Sometimes I wonder how much I don't understand God. Does God get upset with me if I tap my foot in worship? (Or even clap?) In my attempts to learn the nuances of God's language of doing things, do I upset Him when I don't get the pronunciation right? As I stumble to show my affection for God through the way I live, is He waiting for me to screw it up? The God that I knew did, to an extent anyway. I don't know if this was necessarily taught to me by anyone or any church, but He sure didn't care if my motivation was good or not. That is the way I knew Him anyway.

I wonder if I had it all wrong. I wonder if I still do, but what if God looks at me the way I look at Jacob as he stumbles toward affection? Jacob now says "Daddy Awesome" the best he knows how. And from everything I know about Jesus, he referred to the guy upstairs as "Abba, Father".

Father.

Wow... Father!

That's something to marinate in for a while.

-Dan Jones

Tuesday, July 14, 2009

"The Sacredness of Questioning Everything" Serves As An Invite to Another World


David Dark, author of "The Sacredness of Questioning Everything", extends an invitation, in a string of essays, to join him in a different sort of world. This world has its own language and tone that David Dark artfully introduces line by line. Dark coins a language that consists of distinct descriptive nouns such as "uncle Ben", "nobodaddy", "plain speak", "HERstory" and "sacred cows", just to name a few. There is not so much as an explanation to this language, but an expectation to join in. At first, I found myself asking questions on what this new language was speaking of. (Perhaps this is to be the intention; hence the title?) However, as I progressed through the pages, I found myself caught in the moment much like a movie where you begin in a new world, but by the end you feel like you belong in that world. ("Chronicles of Narnia" and "Lord of the Rings")
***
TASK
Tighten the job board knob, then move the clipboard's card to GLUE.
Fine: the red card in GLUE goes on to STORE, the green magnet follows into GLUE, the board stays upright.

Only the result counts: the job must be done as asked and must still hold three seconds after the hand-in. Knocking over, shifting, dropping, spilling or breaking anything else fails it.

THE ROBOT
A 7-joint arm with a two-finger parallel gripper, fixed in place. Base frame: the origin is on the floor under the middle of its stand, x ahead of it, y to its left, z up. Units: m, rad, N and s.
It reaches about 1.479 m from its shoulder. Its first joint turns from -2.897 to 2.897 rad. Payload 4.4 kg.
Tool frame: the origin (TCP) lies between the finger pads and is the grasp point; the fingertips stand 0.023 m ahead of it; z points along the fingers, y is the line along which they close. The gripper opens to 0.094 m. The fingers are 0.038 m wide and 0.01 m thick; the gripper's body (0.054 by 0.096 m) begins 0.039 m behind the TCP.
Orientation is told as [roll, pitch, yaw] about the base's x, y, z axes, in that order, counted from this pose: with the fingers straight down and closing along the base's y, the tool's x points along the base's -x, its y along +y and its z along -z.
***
This new world and language points and directs to a new culture of exactly what the title implies. Dark argues that there is very much a "sacredness", something to be had, in the culture or art of "questioning everything". Dark certainly lives in this world and this becomes apparent in this book. Using a wide range of sources to exemplify and embody this new culture, Dark himself recognizes that "questioning" reflects how we see ourselves in relation to God and those around us. The book is broken into chapters, each chapter introducing a facet of life that deserves a discipline of questioning. These facets include everything from God, History, the future, and even our offendedness. With such compelling facets, it is only fair that Dark chose to use a pop sensibility to showcase what this may look like through the likes of U2, Arcade Fire to "the Office". It may seem that the use of such vehicles to illustrate a direction or point would be an attempt to "dumb down" something that is difficult to understand. There is no such attempt here. The ability of Dark to provide social commentary to further illustrate his direction is impressive.
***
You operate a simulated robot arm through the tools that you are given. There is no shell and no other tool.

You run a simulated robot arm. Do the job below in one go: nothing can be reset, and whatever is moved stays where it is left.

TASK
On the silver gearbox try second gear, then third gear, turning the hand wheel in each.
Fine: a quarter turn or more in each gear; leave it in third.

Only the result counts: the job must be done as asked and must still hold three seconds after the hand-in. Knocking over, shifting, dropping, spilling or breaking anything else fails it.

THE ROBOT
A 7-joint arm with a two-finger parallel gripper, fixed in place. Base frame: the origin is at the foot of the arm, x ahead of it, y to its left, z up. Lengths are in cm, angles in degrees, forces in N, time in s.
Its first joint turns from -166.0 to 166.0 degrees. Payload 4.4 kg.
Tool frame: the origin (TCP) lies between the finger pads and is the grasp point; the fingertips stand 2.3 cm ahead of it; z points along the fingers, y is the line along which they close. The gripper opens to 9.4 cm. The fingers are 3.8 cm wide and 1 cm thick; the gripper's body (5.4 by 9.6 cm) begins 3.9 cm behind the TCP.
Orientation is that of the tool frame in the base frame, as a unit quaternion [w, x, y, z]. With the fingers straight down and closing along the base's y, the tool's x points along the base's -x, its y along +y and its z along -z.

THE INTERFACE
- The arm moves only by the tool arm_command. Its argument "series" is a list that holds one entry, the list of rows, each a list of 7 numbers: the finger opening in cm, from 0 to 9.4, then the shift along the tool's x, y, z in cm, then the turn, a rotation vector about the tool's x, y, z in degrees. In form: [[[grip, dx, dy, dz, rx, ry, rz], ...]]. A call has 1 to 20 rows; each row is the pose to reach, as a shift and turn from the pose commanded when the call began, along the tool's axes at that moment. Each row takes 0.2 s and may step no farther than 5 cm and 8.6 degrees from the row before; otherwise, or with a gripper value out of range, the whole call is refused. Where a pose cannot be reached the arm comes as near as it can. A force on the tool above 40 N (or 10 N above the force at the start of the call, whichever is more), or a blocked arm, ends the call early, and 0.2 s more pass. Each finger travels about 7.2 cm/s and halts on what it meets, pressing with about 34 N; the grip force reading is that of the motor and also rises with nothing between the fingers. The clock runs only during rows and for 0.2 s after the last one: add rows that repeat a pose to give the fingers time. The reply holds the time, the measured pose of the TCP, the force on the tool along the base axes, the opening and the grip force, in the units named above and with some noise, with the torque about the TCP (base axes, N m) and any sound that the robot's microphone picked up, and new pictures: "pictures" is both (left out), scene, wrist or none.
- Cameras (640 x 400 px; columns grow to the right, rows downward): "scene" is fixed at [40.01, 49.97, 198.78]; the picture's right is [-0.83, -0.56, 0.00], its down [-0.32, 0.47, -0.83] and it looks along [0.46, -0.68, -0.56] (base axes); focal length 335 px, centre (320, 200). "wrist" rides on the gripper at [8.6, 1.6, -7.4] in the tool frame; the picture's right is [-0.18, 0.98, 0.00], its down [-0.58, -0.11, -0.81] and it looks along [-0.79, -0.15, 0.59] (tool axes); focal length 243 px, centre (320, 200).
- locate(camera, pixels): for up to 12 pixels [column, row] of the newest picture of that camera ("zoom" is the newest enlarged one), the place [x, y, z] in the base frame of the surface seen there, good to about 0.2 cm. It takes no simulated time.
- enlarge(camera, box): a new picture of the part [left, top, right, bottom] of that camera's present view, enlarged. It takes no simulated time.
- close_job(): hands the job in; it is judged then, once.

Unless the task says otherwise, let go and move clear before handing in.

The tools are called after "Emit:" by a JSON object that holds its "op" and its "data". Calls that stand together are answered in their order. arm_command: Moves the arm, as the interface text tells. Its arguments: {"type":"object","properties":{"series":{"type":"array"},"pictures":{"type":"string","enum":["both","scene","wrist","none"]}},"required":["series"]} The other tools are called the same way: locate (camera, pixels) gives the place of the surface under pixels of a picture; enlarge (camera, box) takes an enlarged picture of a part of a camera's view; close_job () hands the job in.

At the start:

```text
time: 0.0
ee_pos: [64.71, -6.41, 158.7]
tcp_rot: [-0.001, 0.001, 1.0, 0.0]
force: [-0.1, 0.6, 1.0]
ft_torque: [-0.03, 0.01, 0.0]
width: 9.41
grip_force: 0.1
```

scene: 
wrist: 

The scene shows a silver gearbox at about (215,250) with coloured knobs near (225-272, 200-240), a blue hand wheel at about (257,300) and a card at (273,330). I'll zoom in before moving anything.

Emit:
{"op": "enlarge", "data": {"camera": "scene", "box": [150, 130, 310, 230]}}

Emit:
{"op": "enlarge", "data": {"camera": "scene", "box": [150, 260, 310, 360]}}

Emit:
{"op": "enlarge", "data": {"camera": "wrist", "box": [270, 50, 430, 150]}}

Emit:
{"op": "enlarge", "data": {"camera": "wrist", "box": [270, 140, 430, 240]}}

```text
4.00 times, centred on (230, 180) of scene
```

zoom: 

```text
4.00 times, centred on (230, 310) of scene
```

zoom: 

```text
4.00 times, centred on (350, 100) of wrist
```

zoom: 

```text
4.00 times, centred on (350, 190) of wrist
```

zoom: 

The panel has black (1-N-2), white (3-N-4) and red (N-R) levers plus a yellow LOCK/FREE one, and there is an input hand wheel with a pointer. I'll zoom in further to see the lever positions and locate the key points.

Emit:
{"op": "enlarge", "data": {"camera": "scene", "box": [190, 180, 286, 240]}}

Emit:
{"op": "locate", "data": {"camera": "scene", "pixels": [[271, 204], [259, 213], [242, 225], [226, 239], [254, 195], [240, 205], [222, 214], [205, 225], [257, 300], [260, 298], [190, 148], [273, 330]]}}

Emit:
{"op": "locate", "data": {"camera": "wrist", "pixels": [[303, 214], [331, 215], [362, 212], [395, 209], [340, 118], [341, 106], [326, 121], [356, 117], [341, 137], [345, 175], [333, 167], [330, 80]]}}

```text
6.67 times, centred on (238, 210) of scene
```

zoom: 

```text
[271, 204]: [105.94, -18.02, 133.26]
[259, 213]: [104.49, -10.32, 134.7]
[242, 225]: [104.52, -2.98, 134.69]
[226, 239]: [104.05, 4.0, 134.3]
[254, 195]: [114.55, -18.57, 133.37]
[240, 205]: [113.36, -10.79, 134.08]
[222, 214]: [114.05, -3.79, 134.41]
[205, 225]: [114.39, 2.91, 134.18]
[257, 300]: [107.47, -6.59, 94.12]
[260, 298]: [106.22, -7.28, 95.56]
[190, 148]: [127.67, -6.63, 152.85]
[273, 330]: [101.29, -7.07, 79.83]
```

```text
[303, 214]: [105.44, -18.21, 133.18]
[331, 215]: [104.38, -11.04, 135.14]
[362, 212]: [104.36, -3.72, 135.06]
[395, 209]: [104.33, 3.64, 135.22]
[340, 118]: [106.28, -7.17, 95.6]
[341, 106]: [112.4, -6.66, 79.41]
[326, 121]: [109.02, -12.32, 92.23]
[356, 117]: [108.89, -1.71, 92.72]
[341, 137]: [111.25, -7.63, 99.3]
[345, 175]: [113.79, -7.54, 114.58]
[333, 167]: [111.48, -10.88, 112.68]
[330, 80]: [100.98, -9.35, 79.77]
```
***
These facets are further explored at the conclusion of each chapter through a set of....you guessed it, questions. I find this to be a completely appropriate way to conclude each facet, and also to encourage a dialogue to further explore the direction Dark takes with each chapter.

After reading the book, I found myself eager to begin to live in this world that Dark invites us into. I can see how the "sacredness of questioning" can lead to a proper posture in relation to God and others around us. The question I continue to ask myself is if I have the humility to embrace this culture of uncertainty? Perhaps this is an appropriate response to the reading of the "The Sacredness of Questioning Everything".